Pull every line with the word "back" out of the entries below.
**********
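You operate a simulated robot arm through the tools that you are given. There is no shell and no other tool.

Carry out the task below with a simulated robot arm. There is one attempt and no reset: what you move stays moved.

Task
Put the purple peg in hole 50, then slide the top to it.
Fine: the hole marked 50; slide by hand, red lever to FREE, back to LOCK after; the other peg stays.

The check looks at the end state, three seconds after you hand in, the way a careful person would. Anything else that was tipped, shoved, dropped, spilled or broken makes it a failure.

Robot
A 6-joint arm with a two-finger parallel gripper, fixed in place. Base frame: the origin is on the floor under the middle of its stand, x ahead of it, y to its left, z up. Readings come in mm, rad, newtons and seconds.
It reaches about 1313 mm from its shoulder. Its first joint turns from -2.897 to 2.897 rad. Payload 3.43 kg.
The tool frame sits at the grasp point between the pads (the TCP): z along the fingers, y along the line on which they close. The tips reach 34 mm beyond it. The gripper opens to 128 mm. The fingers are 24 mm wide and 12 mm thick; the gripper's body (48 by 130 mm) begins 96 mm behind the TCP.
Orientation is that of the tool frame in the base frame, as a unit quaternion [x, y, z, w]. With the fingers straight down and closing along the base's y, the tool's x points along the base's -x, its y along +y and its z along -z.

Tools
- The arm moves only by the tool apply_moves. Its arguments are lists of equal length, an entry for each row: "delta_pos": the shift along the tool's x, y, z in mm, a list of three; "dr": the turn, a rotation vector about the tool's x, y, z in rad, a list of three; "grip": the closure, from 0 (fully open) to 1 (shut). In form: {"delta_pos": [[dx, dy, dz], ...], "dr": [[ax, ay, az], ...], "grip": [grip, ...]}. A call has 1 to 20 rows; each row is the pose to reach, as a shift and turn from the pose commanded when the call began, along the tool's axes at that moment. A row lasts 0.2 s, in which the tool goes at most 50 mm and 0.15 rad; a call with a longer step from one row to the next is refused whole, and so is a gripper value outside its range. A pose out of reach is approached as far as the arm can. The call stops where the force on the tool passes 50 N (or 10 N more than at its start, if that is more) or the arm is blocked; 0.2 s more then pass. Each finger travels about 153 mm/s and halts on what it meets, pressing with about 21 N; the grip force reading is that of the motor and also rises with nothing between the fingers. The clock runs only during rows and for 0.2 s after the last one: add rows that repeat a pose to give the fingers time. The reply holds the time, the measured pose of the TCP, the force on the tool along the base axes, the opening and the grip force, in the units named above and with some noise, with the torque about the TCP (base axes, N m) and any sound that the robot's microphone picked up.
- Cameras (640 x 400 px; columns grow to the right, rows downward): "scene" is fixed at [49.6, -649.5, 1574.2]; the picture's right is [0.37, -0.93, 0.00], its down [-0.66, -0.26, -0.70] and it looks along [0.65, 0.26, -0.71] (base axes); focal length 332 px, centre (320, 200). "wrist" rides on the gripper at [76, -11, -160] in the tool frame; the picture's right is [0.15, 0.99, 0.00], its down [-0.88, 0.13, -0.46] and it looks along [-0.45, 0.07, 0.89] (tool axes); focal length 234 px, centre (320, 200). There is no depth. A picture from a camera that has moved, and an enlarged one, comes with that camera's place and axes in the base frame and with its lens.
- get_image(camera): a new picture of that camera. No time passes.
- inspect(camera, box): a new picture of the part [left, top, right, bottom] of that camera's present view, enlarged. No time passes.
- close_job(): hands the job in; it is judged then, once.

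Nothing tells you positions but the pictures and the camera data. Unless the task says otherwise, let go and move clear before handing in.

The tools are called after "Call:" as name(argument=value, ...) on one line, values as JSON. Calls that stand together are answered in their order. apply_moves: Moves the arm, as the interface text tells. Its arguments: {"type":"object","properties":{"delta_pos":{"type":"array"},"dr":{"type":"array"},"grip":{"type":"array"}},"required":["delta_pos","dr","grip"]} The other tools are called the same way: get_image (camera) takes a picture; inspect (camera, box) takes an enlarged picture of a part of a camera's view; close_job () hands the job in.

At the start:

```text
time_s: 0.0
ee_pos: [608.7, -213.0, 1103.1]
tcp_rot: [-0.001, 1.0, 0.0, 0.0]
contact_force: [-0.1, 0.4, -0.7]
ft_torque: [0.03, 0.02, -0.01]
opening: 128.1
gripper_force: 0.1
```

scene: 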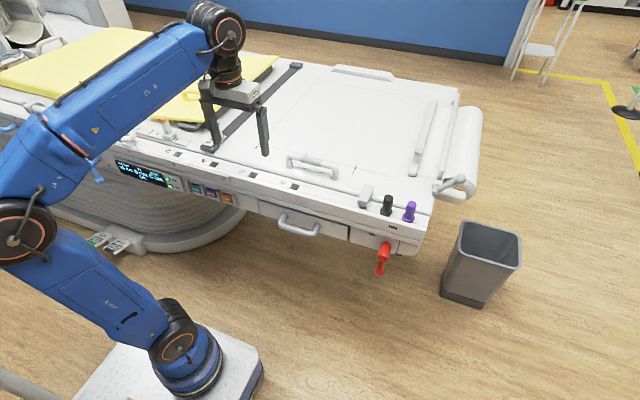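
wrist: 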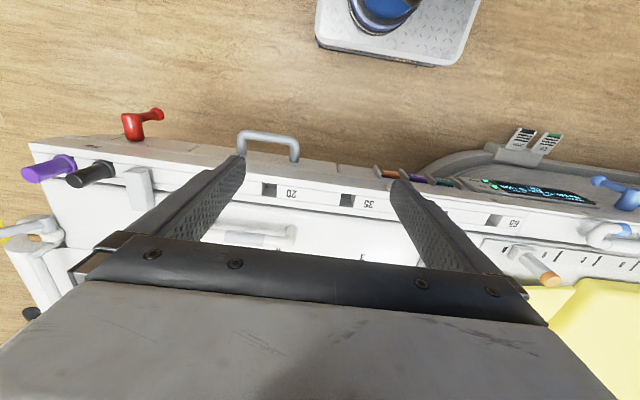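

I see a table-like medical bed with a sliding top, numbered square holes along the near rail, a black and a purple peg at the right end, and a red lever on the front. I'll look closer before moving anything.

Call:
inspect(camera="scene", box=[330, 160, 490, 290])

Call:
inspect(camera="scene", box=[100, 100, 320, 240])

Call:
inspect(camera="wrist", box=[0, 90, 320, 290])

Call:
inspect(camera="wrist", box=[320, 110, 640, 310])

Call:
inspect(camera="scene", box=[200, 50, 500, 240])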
**********
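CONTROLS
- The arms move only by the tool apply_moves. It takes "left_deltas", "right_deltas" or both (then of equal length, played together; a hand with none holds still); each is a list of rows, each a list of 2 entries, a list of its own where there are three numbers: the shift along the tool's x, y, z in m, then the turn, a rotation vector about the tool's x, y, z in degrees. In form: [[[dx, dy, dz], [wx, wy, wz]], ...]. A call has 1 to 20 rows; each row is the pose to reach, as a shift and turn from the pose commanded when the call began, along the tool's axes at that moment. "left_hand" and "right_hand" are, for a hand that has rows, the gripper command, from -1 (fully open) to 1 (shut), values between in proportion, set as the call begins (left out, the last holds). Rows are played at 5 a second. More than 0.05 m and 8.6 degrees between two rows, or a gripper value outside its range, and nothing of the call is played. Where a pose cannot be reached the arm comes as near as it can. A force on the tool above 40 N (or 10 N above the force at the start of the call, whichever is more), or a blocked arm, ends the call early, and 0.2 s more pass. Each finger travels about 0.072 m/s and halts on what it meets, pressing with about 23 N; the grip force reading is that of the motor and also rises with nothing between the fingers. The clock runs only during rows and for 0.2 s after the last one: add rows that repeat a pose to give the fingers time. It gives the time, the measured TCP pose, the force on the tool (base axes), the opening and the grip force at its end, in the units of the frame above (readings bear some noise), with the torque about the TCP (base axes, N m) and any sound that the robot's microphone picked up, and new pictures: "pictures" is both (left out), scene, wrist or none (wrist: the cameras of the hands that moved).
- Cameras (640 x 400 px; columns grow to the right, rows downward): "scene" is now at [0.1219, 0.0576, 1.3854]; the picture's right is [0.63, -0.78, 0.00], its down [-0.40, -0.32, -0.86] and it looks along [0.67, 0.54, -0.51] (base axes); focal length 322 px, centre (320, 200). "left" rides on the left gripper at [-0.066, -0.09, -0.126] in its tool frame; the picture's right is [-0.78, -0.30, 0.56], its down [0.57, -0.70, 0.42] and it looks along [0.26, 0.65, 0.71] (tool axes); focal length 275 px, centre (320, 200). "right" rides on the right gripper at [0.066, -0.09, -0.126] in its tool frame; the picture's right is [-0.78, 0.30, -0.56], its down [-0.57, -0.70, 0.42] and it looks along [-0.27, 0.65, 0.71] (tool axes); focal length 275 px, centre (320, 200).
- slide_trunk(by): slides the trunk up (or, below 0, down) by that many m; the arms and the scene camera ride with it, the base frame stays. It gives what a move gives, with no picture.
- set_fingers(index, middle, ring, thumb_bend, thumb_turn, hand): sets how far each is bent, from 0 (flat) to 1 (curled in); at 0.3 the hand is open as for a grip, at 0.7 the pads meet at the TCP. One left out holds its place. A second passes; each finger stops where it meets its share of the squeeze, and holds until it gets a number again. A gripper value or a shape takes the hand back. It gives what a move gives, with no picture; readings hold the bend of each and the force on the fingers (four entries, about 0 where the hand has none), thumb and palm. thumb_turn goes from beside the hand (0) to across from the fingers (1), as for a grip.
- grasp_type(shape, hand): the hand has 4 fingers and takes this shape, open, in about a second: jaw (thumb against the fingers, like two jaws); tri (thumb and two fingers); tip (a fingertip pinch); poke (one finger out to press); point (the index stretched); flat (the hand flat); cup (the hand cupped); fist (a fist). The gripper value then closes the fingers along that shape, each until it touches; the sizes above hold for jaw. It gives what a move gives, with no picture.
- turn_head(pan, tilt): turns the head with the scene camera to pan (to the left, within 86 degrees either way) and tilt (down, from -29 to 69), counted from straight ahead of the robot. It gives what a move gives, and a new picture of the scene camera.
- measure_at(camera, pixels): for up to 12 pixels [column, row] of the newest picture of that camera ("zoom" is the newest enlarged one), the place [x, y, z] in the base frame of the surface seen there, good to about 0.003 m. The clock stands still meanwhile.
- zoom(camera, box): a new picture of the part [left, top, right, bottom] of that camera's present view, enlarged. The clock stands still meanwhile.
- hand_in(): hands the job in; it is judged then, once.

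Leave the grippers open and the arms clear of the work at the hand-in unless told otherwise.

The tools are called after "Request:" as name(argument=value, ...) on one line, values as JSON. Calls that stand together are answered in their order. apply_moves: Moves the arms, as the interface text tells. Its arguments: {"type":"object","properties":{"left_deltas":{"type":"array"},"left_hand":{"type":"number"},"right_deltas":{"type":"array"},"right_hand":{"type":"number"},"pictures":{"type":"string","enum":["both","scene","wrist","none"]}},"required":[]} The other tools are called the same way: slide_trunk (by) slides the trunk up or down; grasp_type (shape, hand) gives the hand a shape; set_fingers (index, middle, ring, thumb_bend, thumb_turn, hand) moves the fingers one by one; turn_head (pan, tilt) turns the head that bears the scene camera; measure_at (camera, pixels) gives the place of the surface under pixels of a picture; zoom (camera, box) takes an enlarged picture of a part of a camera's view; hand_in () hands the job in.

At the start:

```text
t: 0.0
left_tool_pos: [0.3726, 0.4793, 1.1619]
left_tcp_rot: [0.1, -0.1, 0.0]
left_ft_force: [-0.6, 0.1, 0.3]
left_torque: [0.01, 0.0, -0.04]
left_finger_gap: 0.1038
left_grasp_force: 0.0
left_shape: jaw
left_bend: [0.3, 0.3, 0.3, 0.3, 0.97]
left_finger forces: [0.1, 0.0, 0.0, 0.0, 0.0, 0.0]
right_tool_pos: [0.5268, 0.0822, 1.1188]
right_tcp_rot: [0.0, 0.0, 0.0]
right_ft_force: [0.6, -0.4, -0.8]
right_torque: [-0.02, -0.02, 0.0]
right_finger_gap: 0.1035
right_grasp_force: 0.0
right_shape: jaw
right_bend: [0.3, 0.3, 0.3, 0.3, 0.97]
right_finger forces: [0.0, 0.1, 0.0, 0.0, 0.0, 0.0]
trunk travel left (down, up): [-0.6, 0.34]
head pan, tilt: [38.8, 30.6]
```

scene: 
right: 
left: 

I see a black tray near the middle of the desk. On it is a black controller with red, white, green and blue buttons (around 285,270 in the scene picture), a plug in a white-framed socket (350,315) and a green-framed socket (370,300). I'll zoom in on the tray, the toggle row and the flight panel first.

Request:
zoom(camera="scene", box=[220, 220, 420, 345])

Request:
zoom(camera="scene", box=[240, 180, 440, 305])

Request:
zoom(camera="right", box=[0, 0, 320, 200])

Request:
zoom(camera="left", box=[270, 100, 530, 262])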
**********
**REPLY TO THE EXERCISE**
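Fine: the hole marked 50; slide by hand, red lever to FREE, back to LOCK after; the other peg stays.
- set_fingers(index, middle, ring, thumb_bend, thumb_turn, hand): sets how far each is bent, from 0 (flat) to 1 (curled in); at 0.3 the hand is open as for a grip, at 0.7 the pads meet at the TCP. One left out holds its place. A second passes; each finger stops where it meets its share of the squeeze, and holds until it gets a number again. A gripper value or a shape takes the hand back. It gives what a move gives, with no picture; readings hold the bend of each and the force on the fingers (four entries, about 0 where the hand has none), thumb and palm. thumb_turn goes from beside the hand (0) to across from the fingers (1), as for a grip.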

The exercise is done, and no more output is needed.